__DATASET SECTION__:
==============================
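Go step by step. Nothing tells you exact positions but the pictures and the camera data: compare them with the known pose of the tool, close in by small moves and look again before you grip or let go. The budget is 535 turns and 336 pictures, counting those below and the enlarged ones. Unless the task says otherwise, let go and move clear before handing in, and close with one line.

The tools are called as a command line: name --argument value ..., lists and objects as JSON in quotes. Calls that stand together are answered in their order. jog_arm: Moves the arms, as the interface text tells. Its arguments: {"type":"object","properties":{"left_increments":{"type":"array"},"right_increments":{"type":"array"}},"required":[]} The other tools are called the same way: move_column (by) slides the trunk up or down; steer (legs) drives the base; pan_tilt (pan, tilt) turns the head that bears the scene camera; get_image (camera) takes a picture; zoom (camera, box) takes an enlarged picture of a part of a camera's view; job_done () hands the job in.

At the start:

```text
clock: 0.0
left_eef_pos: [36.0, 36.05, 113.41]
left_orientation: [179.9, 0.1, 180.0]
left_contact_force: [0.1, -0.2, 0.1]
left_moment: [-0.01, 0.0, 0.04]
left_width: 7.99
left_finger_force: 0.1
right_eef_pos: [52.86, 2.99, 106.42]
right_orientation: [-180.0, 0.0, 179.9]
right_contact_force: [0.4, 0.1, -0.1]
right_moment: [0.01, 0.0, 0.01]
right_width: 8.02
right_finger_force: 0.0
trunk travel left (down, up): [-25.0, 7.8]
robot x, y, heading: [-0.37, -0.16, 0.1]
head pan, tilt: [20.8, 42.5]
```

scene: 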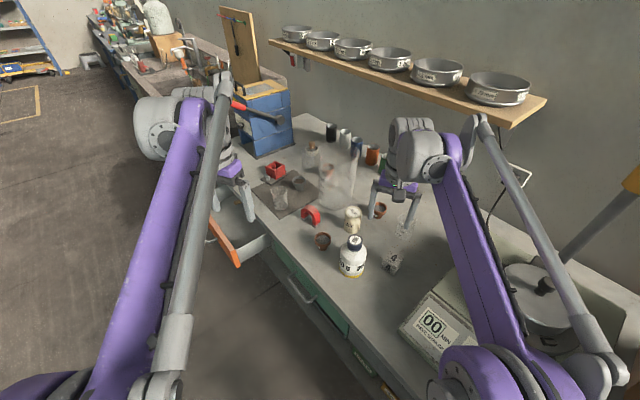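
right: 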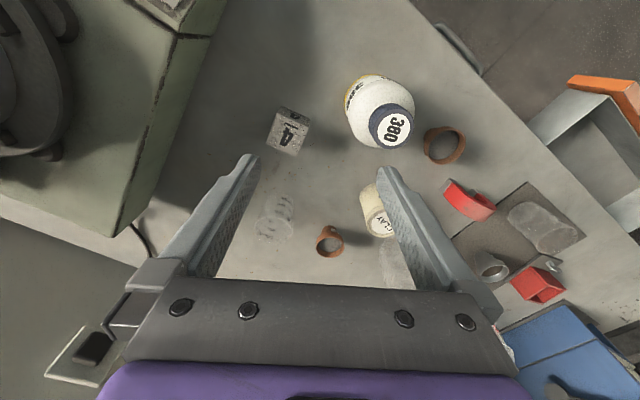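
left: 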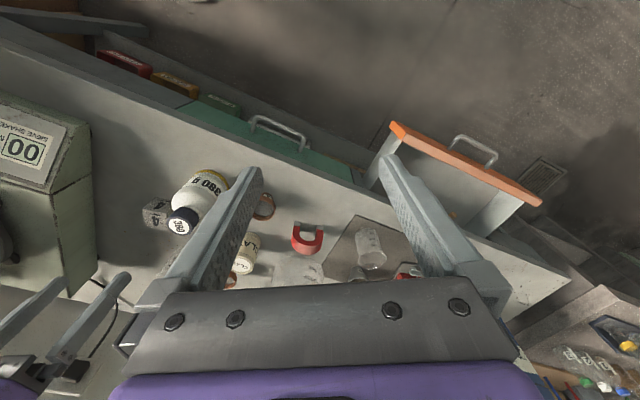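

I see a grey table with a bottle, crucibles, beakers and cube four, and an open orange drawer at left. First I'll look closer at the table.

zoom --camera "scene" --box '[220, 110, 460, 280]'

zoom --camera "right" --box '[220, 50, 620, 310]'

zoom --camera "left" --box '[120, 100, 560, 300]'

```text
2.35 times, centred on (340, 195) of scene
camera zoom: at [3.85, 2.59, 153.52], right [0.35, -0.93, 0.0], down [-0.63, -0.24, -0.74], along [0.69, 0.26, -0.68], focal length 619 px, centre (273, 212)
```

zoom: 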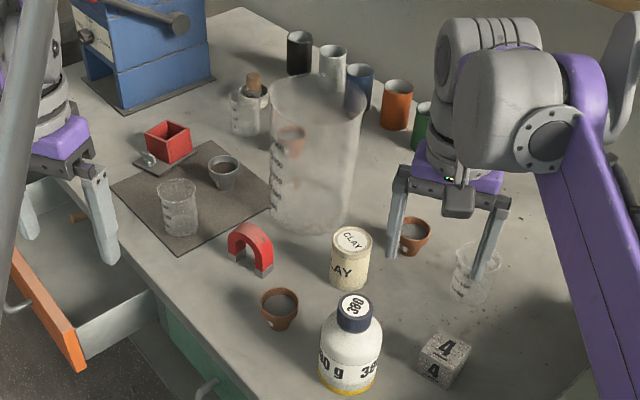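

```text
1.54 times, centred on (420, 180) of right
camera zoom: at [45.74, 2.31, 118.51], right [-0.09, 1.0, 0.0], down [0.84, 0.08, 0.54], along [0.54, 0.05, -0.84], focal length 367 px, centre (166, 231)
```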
==============================
__PROBLEM__: Repeat the listing above exactly, with no pictures.

__EXERCISE RESULT__:
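Go step by step. Nothing tells you exact positions but the pictures and the camera data: compare them with the known pose of the tool, close in by small moves and look again before you grip or let go. The budget is 535 turns and 336 pictures, counting those below and the enlarged ones. Unless the task says otherwise, let go and move clear before handing in, and close with one line.

The tools are called as a command line: name --argument value ..., lists and objects as JSON in quotes. Calls that stand together are answered in their order. jog_arm: Moves the arms, as the interface text tells. Its arguments: {"type":"object","properties":{"left_increments":{"type":"array"},"right_increments":{"type":"array"}},"required":[]} The other tools are called the same way: move_column (by) slides the trunk up or down; steer (legs) drives the base; pan_tilt (pan, tilt) turns the head that bears the scene camera; get_image (camera) takes a picture; zoom (camera, box) takes an enlarged picture of a part of a camera's view; job_done () hands the job in.

At the start:

```text
clock: 0.0
left_eef_pos: [36.0, 36.05, 113.41]
left_orientation: [179.9, 0.1, 180.0]
left_contact_force: [0.1, -0.2, 0.1]
left_moment: [-0.01, 0.0, 0.04]
left_width: 7.99
left_finger_force: 0.1
right_eef_pos: [52.86, 2.99, 106.42]
right_orientation: [-180.0, 0.0, 179.9]
right_contact_force: [0.4, 0.1, -0.1]
right_moment: [0.01, 0.0, 0.01]
right_width: 8.02
right_finger_force: 0.0
trunk travel left (down, up): [-25.0, 7.8]
robot x, y, heading: [-0.37, -0.16, 0.1]
head pan, tilt: [20.8, 42.5]
```

scene: 
right: 
left: 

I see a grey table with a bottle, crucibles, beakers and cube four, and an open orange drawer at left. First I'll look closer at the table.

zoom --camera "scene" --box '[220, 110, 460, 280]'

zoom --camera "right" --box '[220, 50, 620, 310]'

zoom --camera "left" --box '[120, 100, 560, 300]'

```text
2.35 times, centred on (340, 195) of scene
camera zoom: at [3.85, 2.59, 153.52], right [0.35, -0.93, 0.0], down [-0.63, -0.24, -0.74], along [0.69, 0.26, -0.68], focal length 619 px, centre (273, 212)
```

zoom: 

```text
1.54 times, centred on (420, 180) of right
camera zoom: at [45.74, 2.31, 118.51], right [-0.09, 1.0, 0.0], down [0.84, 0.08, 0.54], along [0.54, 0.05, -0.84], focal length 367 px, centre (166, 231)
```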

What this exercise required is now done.